After your soak, squeeze the hide again, rinse it off with clean water and tack it back to the plywood (hair side down of course). Now you’re ready for your next solution. Mix about four ounces of Neatsfoot oil (you can get it at any tack store or Amazon) to four ounces of warm water and one ounce of ammonia. Work half of this mixture into the hide, let it sit an hour and work the other half in. You can also use rendered brains for this step, but this method is easier. Cover the hide with plastic and leave it out of the sun until the next day.

Stretch over a sawhorse

Ok, last step. It helps to have a helper but you can do it alone. Remove the hide from the plywood, dampen it with a wet cloth and start stretching the heck out of it. Work it until your arms are ready to fall off and then start working it over a sawhorse (I like to use a cable) until it’s as soft as you want it.

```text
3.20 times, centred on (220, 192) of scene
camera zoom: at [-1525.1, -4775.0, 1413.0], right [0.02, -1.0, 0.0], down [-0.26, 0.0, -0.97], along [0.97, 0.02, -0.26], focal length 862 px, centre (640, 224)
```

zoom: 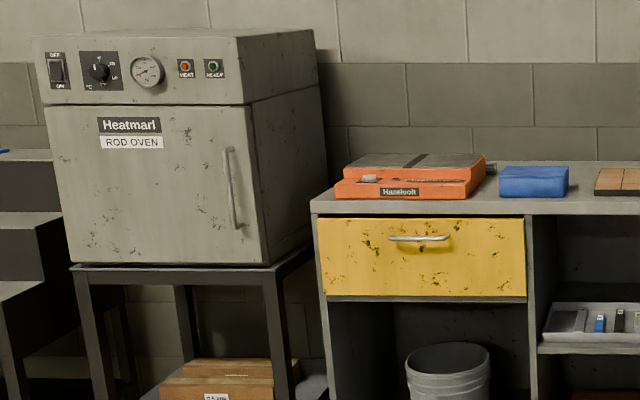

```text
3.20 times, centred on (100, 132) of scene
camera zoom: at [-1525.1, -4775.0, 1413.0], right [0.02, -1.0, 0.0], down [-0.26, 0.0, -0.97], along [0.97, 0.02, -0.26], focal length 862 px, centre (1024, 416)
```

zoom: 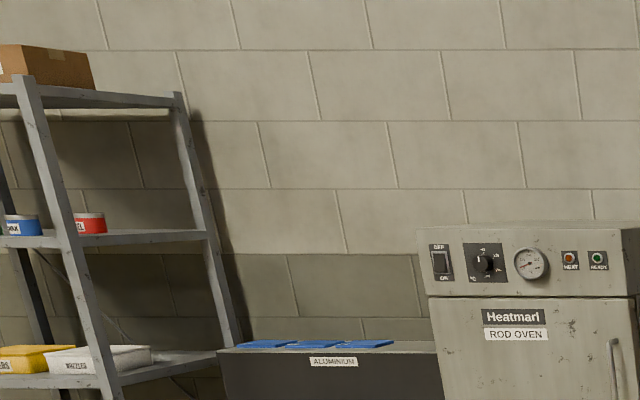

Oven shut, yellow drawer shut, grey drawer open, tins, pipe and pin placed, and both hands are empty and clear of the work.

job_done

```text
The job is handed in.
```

It takes a little work but the more you stretch/rub it, the softer it will end up. You can apply more of the Neatsfoot solution to make it even softer. Once you have it where you want it, take some really fine-grain sandpaper and lightly sand it.

It does take some work but I think you will be pleasantly surprised with the finished product and you will have something that will always remind you of the animal that gave its life for you. You’ll also feel good about using the whole animal and your ancestors will thank you.